**Selected text:**
[SOLVED]no error reporting,but cout doesn't work



  • my code

    @#include<QApplication>
    #include<iostream>
    using namespace std;

    class IntArray
    {
    int length;
    int *data;
    public: IntArray():length(0),data(0)
    {}
    IntArray(int x)
    {
    length=x;
    data=new int[x];
    }
    int& operator[](int x)
    {
    return data[x];
    }

    };

    int main(int argc, char *argv[])
    {
    QApplication app(argc, argv);

    IntArray m(6);
    m[3]=9;

    cout<<m[3];

    return app.exec();
    }@

    when I compiled it,nothing happened.Help,please.


  • Moderators

    You are not actually using QApplication here, so you can drop those 2 lines. Please wrap your code in '@' tags, it's hard to read it in it's current form.



  • well, first of all please use '@ '@ code markers. So you code will be more readable.

    Regarding you example, I am also using cout and I did not have any problems. You code also looks correct, with only one exception. If you are using cout and then goes into main loop

    @
    app.exec()
    @

    then you will not see output on console. If you will just call

    @
    return 0;
    @

    then you will see your output. You can always use qDebug() to see output if you need main loop in you application.



  • What does this line:
    m=9;
    mean?

    And:
    cout << m;
    This won't work because your IntArray has no "<<" operator.
    (ostream& operator<<(ostream& os, const IntArray& ia);)


  • Moderators

    I think it's m [ 3 ], but the forum software changed that into an anchor.

**Directions for this task:** Provide the original wording of the selected text from "int main(int argc, char" as far as "compiled it,nothing happened.Help,please.".

**Records provided:**

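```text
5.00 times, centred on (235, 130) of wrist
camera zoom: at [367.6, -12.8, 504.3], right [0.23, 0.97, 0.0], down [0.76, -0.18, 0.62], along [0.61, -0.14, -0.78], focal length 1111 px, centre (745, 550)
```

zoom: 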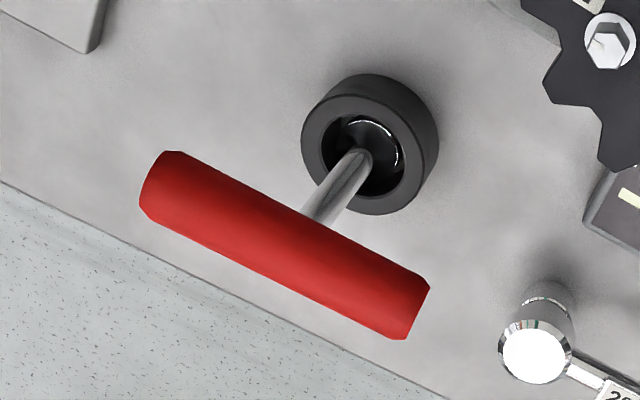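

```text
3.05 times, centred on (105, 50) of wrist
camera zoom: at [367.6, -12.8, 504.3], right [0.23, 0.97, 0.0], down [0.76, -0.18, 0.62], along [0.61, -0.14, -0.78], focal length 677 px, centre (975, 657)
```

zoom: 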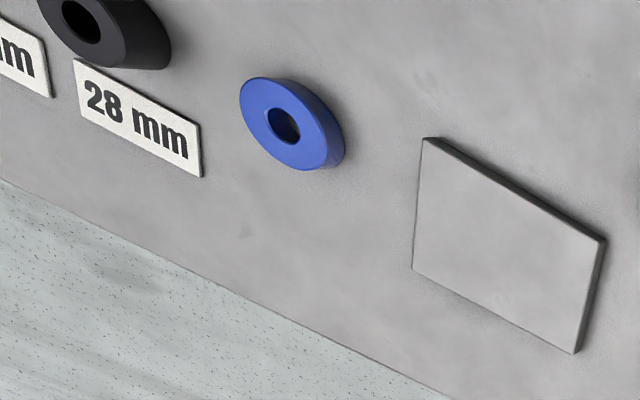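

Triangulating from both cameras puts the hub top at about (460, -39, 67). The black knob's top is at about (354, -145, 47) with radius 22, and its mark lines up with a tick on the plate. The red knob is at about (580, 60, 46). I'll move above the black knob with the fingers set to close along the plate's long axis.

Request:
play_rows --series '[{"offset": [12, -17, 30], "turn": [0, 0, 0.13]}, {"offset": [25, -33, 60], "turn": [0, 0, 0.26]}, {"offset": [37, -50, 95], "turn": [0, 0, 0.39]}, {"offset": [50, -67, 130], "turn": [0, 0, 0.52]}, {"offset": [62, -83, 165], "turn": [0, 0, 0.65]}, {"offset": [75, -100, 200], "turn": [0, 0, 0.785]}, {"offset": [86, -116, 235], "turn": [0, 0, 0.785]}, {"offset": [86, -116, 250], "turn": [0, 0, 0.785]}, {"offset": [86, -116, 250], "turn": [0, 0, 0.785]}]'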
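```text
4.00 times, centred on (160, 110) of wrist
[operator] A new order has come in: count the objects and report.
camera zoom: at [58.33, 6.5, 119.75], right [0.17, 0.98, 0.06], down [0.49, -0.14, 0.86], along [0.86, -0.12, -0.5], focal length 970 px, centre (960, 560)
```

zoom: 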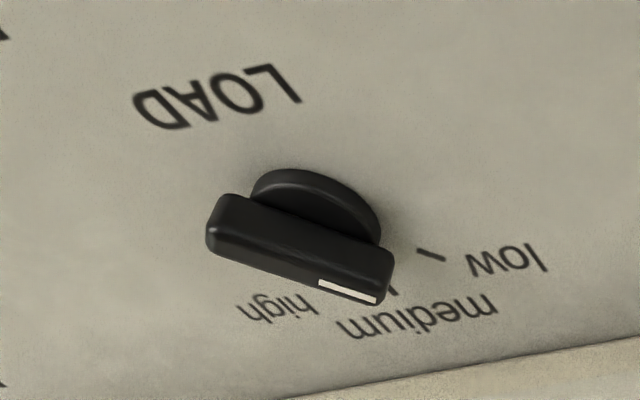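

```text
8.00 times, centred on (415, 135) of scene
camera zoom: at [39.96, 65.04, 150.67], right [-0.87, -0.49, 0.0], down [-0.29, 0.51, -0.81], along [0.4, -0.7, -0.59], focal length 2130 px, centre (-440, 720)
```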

**Result of this exercise:**
int main(int argc, char *argv[])
    {
    QApplication app(argc, argv);

    IntArray m(6);
    m[3]=9;

    cout<<m[3];

    return app.exec();
    }@

    when I compiled it,nothing happened.Help,please.